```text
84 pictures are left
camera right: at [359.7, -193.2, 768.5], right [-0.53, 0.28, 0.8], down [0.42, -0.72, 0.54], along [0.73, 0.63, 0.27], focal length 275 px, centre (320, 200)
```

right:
※ ※ ※
» Short exercise
Copy each line above containing the string "right".

» Full output
camera right: at [359.7, -193.2, 768.5], right [-0.53, 0.28, 0.8], down [0.42, -0.72, 0.54], along [0.73, 0.63, 0.27], focal length 275 px, centre (320, 200)
right:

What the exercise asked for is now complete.